Given exercise —
Look for the string "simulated" in every line, and copy each line that has it.
## BEGIN
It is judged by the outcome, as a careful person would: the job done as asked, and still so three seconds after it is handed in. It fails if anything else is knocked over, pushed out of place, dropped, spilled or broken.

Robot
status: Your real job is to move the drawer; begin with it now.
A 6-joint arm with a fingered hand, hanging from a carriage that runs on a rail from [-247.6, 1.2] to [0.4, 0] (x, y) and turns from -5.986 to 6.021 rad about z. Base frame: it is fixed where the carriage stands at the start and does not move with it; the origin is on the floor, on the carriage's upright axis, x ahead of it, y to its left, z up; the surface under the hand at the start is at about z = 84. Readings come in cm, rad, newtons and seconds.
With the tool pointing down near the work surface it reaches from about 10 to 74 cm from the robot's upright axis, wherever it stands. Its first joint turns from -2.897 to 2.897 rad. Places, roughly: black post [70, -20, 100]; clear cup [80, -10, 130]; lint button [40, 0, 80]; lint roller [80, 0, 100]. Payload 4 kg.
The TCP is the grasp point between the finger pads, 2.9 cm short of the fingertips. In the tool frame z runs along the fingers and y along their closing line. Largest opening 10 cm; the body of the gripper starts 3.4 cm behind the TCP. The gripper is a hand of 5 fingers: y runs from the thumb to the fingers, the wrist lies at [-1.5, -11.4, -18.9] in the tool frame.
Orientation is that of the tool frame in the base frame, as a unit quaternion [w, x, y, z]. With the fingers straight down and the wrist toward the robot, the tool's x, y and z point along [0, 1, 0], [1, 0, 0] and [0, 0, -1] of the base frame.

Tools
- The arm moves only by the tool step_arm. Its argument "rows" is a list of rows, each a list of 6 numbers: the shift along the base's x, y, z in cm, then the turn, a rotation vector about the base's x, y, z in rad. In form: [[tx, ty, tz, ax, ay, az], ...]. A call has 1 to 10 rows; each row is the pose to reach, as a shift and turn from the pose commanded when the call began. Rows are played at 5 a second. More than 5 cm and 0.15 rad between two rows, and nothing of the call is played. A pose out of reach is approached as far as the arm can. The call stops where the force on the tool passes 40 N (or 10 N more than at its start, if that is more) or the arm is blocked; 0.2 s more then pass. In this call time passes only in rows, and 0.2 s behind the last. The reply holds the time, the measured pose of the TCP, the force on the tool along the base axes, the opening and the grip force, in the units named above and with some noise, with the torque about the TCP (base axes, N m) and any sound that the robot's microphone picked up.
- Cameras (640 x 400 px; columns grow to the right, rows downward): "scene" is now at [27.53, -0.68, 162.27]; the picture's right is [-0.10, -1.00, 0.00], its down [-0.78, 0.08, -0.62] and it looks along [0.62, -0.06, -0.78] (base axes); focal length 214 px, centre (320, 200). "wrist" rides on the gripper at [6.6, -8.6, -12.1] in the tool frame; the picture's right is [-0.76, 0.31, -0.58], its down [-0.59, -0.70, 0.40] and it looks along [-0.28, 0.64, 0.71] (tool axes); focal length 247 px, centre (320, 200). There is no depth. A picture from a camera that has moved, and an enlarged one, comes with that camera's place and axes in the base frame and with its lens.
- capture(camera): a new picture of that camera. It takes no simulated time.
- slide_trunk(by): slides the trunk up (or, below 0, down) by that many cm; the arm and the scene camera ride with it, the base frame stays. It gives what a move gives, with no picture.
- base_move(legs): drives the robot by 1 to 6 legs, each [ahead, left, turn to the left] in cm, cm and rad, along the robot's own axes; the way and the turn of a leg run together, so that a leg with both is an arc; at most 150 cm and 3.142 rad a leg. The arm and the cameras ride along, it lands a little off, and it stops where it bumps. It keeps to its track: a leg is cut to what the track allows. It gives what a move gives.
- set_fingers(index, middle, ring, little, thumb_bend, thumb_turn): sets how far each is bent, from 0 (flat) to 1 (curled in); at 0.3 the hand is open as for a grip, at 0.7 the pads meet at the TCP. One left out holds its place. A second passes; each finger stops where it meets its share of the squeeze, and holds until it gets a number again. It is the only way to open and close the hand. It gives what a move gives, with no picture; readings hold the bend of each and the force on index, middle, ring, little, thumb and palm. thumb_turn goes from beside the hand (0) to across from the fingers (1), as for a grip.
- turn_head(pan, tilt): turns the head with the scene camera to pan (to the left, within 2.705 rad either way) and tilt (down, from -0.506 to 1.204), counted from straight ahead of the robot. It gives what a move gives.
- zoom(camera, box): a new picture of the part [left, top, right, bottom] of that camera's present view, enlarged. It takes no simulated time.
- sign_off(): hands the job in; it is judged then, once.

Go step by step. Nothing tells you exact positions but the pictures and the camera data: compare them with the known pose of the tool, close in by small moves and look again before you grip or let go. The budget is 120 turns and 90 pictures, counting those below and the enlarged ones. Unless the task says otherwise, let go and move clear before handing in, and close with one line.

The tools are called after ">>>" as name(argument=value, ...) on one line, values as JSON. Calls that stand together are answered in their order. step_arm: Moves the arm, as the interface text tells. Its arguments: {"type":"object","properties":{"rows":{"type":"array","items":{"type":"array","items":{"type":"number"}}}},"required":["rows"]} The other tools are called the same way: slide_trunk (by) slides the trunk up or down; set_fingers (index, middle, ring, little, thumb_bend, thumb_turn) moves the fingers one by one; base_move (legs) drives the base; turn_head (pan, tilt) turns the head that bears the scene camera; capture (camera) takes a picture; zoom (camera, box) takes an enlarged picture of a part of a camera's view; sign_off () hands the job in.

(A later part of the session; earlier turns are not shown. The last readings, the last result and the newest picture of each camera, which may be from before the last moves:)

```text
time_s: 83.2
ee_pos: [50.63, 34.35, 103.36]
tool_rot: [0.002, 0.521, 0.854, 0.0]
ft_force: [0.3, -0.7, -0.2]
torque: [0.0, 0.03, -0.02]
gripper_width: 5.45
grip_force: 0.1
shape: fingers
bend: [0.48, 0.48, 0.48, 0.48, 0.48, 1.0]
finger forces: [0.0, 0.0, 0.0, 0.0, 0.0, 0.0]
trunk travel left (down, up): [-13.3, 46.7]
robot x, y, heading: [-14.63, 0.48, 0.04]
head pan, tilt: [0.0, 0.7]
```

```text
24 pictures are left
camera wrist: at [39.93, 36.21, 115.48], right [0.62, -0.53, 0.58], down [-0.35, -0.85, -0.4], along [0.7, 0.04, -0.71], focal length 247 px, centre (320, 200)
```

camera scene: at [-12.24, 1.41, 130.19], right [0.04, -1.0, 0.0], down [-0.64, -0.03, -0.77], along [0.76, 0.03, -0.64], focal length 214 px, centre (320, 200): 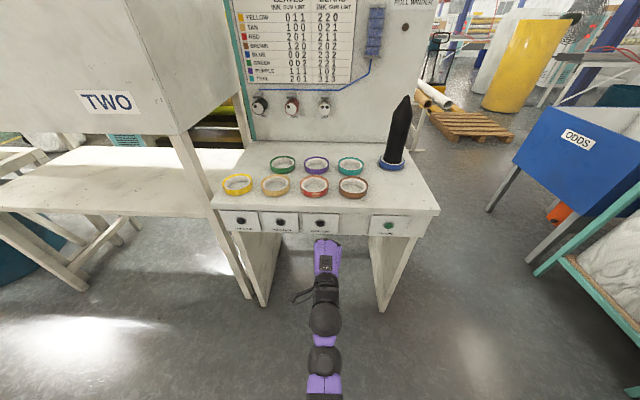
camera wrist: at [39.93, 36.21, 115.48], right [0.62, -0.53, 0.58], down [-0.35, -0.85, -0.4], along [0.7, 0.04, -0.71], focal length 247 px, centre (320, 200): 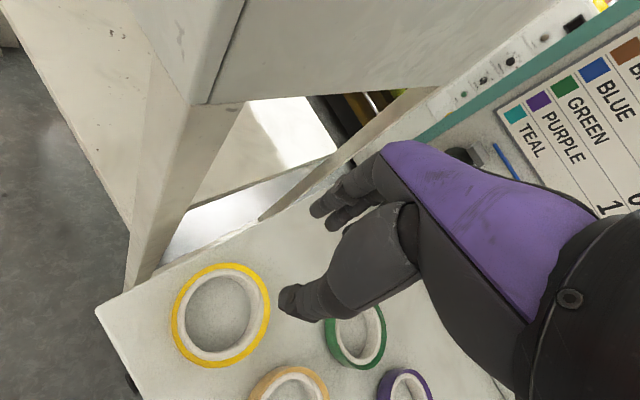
## END
Result of the task —
- capture(camera): a new picture of that camera. It takes no simulated time.
- zoom(camera, box): a new picture of the part [left, top, right, bottom] of that camera's present view, enlarged. It takes no simulated time.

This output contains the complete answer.